Copy every line, exactly and only, from the line containing "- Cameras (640" to the line containing "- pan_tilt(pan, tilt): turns", both lines included.

╭──

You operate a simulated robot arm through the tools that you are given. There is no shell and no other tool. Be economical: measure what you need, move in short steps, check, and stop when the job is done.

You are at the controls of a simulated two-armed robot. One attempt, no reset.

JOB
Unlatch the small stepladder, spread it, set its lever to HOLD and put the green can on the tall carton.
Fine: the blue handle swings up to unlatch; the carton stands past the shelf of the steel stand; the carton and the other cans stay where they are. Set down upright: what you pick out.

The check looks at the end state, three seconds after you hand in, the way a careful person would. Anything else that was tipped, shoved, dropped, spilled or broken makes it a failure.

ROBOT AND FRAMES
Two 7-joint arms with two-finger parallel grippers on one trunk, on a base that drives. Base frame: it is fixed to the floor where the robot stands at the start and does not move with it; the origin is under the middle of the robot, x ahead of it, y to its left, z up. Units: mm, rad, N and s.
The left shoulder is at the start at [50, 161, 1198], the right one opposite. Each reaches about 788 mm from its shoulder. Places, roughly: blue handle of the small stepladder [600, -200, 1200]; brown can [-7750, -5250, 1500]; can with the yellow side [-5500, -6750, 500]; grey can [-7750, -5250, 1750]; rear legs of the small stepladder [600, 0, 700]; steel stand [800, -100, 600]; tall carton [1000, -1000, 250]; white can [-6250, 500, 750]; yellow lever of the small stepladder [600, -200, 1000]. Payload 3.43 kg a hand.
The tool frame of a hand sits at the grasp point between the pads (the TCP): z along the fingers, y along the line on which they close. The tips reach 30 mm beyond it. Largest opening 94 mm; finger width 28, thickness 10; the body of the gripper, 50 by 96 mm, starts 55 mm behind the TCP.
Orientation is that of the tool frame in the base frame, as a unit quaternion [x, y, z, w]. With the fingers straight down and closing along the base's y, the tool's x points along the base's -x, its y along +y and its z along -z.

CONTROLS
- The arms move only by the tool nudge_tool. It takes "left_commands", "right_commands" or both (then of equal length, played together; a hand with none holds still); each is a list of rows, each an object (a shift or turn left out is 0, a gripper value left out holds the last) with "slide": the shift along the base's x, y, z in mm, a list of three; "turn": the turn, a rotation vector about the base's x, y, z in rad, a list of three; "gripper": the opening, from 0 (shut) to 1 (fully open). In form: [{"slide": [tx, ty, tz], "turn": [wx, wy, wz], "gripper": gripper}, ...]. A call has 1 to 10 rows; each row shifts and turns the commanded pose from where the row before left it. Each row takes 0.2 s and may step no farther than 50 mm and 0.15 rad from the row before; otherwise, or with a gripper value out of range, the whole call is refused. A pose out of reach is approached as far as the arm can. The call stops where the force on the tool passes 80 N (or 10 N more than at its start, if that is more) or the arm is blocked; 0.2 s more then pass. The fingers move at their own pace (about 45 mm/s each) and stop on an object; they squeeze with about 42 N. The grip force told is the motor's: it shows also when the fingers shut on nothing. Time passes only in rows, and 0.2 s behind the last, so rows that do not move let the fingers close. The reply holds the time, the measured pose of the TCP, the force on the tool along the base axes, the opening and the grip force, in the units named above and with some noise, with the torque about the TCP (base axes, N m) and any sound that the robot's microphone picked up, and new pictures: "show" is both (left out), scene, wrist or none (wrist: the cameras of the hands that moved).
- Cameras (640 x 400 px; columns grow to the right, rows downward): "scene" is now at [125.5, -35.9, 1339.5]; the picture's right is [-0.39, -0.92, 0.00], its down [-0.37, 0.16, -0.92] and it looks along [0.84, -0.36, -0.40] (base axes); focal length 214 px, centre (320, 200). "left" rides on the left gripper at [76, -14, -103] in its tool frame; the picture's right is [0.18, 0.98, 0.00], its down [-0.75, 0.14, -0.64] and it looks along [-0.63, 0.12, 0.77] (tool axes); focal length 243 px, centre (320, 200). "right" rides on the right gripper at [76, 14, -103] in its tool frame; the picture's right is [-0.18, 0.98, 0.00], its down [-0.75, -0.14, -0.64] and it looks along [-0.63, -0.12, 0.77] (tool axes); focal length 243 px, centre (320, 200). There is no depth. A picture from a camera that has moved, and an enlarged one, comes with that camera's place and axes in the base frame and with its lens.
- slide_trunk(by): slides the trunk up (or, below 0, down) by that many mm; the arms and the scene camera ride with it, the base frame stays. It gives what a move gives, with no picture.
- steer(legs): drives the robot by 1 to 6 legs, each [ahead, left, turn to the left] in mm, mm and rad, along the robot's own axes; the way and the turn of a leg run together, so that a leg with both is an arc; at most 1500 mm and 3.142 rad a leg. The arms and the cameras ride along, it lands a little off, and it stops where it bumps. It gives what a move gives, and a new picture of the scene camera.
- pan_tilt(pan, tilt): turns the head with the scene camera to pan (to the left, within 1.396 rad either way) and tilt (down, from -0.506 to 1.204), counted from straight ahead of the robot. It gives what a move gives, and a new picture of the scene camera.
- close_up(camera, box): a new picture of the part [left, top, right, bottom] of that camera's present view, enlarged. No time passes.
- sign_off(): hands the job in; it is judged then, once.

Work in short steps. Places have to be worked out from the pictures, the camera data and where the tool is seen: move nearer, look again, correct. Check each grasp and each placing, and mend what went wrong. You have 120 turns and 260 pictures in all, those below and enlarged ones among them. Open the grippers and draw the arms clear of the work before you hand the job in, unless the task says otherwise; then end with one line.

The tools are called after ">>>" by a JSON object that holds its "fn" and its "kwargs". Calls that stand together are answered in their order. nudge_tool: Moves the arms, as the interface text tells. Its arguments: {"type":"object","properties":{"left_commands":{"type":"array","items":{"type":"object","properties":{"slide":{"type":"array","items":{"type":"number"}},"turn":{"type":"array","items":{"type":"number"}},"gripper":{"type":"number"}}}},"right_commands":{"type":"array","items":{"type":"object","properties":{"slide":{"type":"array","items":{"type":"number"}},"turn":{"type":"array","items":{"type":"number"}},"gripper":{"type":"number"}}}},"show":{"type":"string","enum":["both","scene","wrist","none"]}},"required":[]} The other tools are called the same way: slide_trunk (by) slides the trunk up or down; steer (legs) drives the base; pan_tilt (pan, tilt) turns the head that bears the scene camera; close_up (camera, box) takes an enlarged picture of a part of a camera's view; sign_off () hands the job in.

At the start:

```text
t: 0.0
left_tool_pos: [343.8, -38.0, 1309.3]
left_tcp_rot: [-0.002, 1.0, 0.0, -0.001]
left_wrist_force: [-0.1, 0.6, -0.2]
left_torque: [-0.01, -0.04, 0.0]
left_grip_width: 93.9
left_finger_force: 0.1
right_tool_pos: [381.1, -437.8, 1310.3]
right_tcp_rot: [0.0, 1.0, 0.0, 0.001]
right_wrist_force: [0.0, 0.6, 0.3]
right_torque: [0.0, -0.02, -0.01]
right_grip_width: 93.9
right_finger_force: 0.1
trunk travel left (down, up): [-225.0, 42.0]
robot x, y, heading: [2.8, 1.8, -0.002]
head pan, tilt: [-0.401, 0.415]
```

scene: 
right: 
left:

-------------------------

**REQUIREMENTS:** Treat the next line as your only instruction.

╰──

**CORRECT RESPONSE:**
- Cameras (640 x 400 px; columns grow to the right, rows downward): "scene" is now at [125.5, -35.9, 1339.5]; the picture's right is [-0.39, -0.92, 0.00], its down [-0.37, 0.16, -0.92] and it looks along [0.84, -0.36, -0.40] (base axes); focal length 214 px, centre (320, 200). "left" rides on the left gripper at [76, -14, -103] in its tool frame; the picture's right is [0.18, 0.98, 0.00], its down [-0.75, 0.14, -0.64] and it looks along [-0.63, 0.12, 0.77] (tool axes); focal length 243 px, centre (320, 200). "right" rides on the right gripper at [76, 14, -103] in its tool frame; the picture's right is [-0.18, 0.98, 0.00], its down [-0.75, -0.14, -0.64] and it looks along [-0.63, -0.12, 0.77] (tool axes); focal length 243 px, centre (320, 200). There is no depth. A picture from a camera that has moved, and an enlarged one, comes with that camera's place and axes in the base frame and with its lens.
- slide_trunk(by): slides the trunk up (or, below 0, down) by that many mm; the arms and the scene camera ride with it, the base frame stays. It gives what a move gives, with no picture.
- steer(legs): drives the robot by 1 to 6 legs, each [ahead, left, turn to the left] in mm, mm and rad, along the robot's own axes; the way and the turn of a leg run together, so that a leg with both is an arc; at most 1500 mm and 3.142 rad a leg. The arms and the cameras ride along, it lands a little off, and it stops where it bumps. It gives what a move gives, and a new picture of the scene camera.
- pan_tilt(pan, tilt): turns the head with the scene camera to pan (to the left, within 1.396 rad either way) and tilt (down, from -0.506 to 1.204), counted from straight ahead of the robot. It gives what a move gives, and a new picture of the scene camera.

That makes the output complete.